MOSCOW, April 16 (RIA Novosti) – Russia plans to finalize its official claim for a large swath of the continental shelf of the Sea of Okhotsk and hand it over to the United Nations by the end of the year, Russian Natural Resources Minister Sergei Donskoi said Wednesday.
“We are to finalize the technical part of the bid on President Putin’s order by year-end,” the Russian resources chief told reporters on the sidelines of a conference on petroleum exploration.
Donskoi added that the paperwork has been prepared by a slew of agencies, from the foreign and defense ministries to the presidential administration.
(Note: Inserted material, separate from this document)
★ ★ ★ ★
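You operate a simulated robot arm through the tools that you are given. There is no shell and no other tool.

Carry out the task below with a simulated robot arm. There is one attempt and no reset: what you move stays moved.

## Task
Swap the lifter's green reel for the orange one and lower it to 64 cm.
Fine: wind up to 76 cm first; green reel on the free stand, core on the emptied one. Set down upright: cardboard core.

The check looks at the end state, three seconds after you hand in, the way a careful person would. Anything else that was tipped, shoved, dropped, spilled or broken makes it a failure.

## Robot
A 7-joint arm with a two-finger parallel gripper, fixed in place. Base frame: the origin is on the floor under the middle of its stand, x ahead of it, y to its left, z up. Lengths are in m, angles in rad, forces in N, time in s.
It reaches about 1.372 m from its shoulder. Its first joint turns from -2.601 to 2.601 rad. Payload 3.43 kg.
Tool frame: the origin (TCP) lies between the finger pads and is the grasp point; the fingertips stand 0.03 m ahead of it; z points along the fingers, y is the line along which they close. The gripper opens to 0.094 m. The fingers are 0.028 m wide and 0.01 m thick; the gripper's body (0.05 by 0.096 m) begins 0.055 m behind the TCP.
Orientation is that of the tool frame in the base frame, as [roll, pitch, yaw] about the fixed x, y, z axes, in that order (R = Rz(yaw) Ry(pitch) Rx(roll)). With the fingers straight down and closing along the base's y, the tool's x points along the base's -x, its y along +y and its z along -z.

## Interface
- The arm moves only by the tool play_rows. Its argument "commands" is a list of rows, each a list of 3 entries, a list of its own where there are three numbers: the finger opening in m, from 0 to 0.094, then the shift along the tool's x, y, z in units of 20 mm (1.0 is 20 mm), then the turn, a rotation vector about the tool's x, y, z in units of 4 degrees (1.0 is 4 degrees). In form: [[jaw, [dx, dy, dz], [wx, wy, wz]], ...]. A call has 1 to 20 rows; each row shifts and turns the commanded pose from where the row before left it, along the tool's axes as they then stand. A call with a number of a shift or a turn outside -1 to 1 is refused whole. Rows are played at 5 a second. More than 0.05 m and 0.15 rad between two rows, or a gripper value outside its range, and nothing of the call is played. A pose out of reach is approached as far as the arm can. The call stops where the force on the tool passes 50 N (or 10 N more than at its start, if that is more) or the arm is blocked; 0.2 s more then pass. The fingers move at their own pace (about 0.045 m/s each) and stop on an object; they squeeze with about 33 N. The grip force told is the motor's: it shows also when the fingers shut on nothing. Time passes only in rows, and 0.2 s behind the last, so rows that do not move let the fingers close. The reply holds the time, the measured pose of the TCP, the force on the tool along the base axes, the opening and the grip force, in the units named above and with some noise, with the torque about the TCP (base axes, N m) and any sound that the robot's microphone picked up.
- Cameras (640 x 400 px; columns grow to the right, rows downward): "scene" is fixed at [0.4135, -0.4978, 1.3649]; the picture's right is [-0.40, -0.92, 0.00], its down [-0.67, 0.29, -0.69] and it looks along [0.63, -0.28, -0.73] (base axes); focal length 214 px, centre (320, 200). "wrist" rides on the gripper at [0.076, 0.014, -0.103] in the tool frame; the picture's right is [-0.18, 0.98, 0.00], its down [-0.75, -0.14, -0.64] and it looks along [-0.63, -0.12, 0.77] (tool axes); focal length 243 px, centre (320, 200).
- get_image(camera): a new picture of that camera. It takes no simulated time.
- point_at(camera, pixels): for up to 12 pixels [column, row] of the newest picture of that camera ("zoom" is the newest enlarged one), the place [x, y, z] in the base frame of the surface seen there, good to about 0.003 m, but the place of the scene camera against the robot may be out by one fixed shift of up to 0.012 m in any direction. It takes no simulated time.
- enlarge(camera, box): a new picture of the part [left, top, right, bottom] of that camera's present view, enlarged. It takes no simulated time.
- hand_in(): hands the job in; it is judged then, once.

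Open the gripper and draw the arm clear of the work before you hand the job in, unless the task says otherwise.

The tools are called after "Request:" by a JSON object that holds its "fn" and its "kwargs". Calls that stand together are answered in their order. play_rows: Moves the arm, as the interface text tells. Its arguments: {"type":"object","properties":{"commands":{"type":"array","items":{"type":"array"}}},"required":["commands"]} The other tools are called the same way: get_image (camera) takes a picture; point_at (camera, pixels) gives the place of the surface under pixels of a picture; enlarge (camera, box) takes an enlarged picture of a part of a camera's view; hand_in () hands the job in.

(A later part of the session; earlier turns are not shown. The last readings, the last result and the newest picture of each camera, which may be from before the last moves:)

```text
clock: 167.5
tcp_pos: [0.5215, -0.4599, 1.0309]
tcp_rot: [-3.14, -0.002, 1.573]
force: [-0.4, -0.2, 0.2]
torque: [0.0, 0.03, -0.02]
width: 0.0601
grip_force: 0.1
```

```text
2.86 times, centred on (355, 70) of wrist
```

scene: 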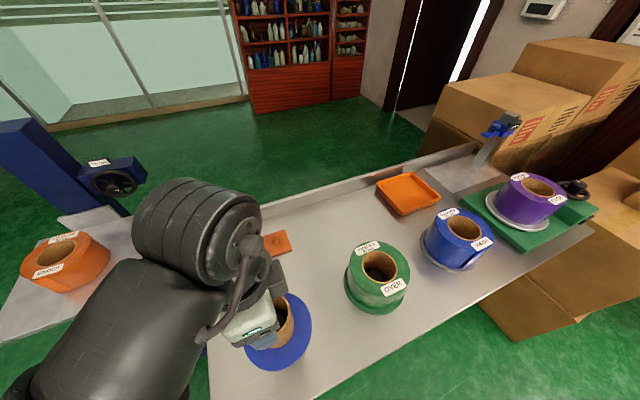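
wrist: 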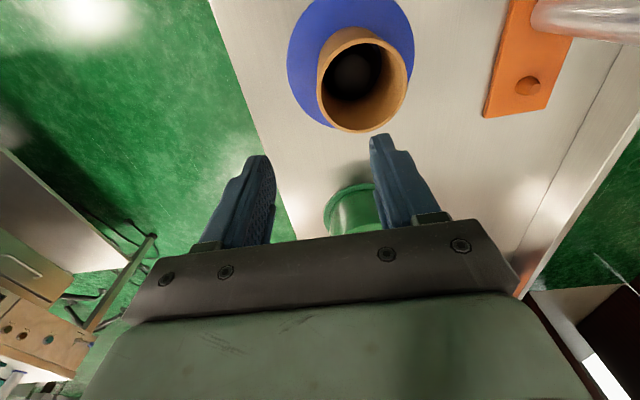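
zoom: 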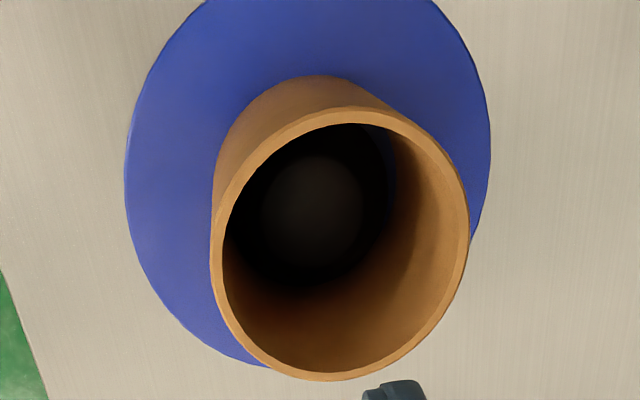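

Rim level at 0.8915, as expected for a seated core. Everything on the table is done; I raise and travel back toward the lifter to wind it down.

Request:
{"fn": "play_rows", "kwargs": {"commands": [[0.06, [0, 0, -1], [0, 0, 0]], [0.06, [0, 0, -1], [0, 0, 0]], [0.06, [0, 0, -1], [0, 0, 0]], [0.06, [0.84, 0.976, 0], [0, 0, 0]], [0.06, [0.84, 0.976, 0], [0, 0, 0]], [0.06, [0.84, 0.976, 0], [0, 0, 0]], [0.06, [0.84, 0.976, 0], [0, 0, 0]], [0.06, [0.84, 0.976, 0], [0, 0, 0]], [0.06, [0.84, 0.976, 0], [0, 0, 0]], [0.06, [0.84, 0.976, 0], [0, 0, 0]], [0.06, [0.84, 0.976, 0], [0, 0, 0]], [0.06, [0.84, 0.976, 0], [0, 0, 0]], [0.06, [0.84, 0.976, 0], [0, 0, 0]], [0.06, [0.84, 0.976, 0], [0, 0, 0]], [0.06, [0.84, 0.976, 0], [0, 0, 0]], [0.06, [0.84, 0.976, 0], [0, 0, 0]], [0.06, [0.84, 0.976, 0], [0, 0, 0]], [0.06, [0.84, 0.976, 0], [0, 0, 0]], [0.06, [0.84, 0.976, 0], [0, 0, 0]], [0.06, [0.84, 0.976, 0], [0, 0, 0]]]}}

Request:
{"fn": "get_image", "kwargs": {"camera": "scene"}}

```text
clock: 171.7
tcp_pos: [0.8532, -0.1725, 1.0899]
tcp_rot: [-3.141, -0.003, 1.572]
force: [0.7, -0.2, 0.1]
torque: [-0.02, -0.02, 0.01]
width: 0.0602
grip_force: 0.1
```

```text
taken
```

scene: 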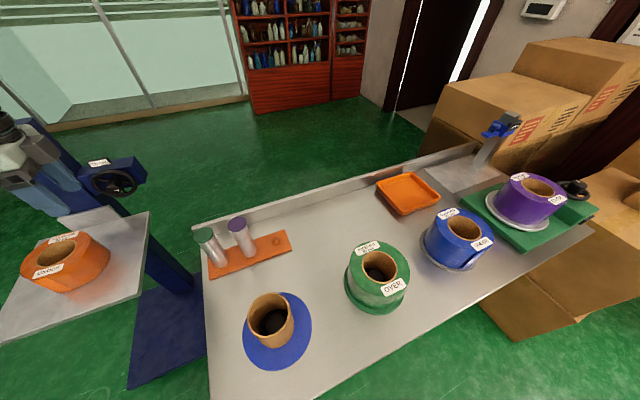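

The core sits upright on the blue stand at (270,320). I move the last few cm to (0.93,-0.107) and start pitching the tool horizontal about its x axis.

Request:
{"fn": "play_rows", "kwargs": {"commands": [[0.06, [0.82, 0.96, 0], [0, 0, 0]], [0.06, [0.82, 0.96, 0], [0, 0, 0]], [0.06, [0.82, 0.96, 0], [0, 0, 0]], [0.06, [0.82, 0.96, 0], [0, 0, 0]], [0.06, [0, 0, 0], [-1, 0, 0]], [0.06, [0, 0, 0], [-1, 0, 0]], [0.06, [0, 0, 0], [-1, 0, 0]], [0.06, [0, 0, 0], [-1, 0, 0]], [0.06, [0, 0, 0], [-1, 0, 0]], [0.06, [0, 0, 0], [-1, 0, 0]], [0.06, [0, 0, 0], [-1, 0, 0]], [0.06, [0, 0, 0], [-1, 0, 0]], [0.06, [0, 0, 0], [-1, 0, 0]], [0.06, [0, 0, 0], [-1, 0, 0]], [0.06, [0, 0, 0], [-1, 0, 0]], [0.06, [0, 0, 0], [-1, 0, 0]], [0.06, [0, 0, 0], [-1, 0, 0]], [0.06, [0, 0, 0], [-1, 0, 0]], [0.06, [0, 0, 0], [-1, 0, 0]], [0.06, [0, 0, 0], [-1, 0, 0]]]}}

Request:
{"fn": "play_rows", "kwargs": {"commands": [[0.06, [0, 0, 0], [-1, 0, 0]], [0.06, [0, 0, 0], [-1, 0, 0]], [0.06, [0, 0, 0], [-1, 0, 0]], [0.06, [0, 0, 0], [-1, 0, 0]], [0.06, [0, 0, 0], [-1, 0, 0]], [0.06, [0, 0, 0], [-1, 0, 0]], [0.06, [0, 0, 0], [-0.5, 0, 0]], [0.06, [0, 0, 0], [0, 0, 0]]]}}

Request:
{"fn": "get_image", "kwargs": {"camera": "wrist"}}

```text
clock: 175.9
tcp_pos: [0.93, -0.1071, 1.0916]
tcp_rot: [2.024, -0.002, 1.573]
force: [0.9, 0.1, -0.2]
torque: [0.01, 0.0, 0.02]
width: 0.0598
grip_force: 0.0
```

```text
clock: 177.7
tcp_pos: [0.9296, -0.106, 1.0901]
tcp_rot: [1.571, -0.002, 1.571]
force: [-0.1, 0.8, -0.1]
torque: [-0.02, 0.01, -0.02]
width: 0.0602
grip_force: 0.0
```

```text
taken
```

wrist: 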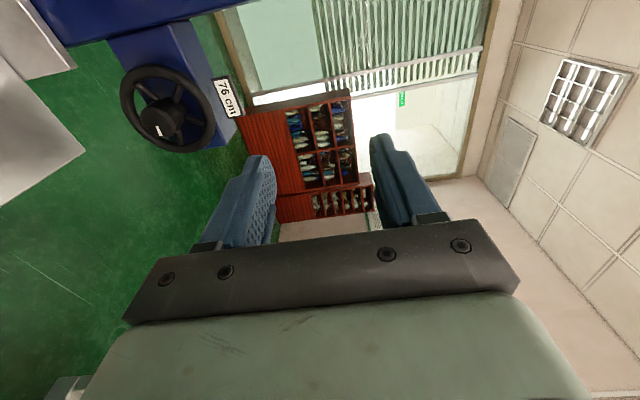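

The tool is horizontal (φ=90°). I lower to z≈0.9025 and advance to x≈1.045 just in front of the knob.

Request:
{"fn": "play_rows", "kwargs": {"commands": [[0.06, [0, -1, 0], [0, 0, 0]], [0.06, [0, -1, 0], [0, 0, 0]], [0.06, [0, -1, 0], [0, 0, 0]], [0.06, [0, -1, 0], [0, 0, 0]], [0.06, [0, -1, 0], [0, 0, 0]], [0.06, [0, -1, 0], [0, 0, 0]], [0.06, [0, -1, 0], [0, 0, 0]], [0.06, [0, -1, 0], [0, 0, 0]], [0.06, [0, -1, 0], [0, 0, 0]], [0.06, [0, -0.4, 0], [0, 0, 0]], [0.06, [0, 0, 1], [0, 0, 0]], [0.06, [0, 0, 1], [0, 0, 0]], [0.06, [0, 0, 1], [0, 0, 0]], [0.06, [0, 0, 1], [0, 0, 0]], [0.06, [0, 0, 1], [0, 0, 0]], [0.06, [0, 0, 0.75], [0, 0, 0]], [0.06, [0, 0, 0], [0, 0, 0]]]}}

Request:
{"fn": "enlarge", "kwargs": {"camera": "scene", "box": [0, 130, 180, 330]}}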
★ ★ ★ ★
There is still a lot of work ahead for the country, which is seeking to solidify its grip on a sea shelf in the western Pacific Ocean as large as Switzerland. Donskoi said a government resolution will be drafted on the zone to mark it on maps as part of Russia’s territory.
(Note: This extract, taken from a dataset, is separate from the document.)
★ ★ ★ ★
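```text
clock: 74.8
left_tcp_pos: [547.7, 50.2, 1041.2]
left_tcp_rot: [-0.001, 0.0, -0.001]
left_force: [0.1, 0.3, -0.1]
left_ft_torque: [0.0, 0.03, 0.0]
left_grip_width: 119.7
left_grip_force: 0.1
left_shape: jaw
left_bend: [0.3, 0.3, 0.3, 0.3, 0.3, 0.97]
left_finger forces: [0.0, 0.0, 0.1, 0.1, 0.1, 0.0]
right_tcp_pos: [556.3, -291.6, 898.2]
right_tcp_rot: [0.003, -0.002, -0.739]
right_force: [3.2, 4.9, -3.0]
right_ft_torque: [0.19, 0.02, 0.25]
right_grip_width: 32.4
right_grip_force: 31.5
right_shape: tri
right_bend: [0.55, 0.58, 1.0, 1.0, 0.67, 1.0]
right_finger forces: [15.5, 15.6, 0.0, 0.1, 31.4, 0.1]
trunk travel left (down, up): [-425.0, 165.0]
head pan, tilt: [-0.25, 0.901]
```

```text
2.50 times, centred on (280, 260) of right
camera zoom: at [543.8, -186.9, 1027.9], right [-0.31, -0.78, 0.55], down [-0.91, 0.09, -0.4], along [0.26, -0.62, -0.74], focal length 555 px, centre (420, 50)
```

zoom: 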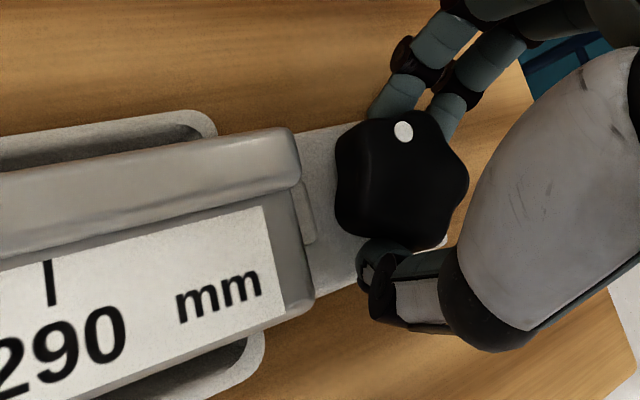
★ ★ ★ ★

The 52,000-square-kilometer area of the Sea of Okhotsk is estimated to hold over one billion tons of gas and oil, as well as vast fisheries that Russia had not been earlier eligible to tap.
Last month, the UN Commission on the Limits of the Continental Shelf unanimously voted to confirm Russia’s petition to recognize the zone as part of the Russian continental shelf, affirming the scientific and legal reasoning of the appeal.
According to the 1982 UN Convention on the Law of the Sea, borders of continental shelves are established based on the recommendations of the UN commission and are definitive and universally binding. Russia now has an exclusive right to develop the zone, situated 200 nautical miles from the Russian coastline.